2. “We should impose greater sanctions on Iran to make them back down.” This is the American chestnut response to crises generally, it seldom works anywhere, and will not work here. Why not? First, we already have sanctions against Iran that don’t work, and since we don’t import Iranian oil,what else can we embargo? Pistaccios? Caviar? Second, any sanctions that might work must come from the EU (whose members do trade with Iran) or the UN. Go talk to them. Third, sanctions usually end up punishing the innocent, not those who sanctioners want to punish. Did Saddam Hussein or the Iraqi people suffer from American sanctions in the 1990s? You know the answer. Sanctions are a loser.

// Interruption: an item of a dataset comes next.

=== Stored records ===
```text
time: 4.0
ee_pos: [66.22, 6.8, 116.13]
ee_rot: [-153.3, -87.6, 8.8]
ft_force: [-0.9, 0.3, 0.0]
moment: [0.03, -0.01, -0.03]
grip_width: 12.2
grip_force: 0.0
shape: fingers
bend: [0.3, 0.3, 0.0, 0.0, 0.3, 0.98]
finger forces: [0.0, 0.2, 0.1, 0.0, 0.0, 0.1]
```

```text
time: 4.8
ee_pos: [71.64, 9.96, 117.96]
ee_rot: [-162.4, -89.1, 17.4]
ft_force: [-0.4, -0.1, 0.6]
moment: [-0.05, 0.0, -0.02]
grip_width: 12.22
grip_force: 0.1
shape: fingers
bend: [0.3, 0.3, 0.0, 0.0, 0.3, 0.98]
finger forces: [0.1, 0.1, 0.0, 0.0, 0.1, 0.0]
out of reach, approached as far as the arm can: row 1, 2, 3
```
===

3.”As leader of the free world, we cannot turn our backs on what happens in Iran.” Nonsense–of course we can, and here’s why. First, the American foreign policy plate is full, and everyone knows it. Exactly how (other than sanctions) are we going to force the Iranians to do anything? Threaten them with military action? Get real here. Second, eventually we will have to deal with whoever rules Iran on regional matters (help with Iraq and Afghanistan) and about the nuclear program in the future. Is alienating them going to help that? Or is getting tough hitting ourselves over the head with the stick? Third, we are already overcommitted in that part of the world and are clearly in over our heads in terms of understanding and dealing with the region’s problems. A more active policy in Iran will simply make our mismanagement of the region worse. To paraphrase the old folk song and title of Richard Rovere’s book on Vietnam, “we’re waist deep in the big muddy, and the damned fools said (are telling us) to go on.”
Getting tough with Iran sounds good until you think about it for a nanosecond or more. What the Iranian mullahs are doing is reprehensible, and we are quite right in condemning it. Having said that, what is happening there is not primarily an American problem with American solutions. It is certainly an Iranian problem, and it may be a broader international problem that should engage the UN. Beyond what we are already doing (admittedly not a whole lot), it is hard to see what–or why–we should be sticking our noses further under the Iranian tent.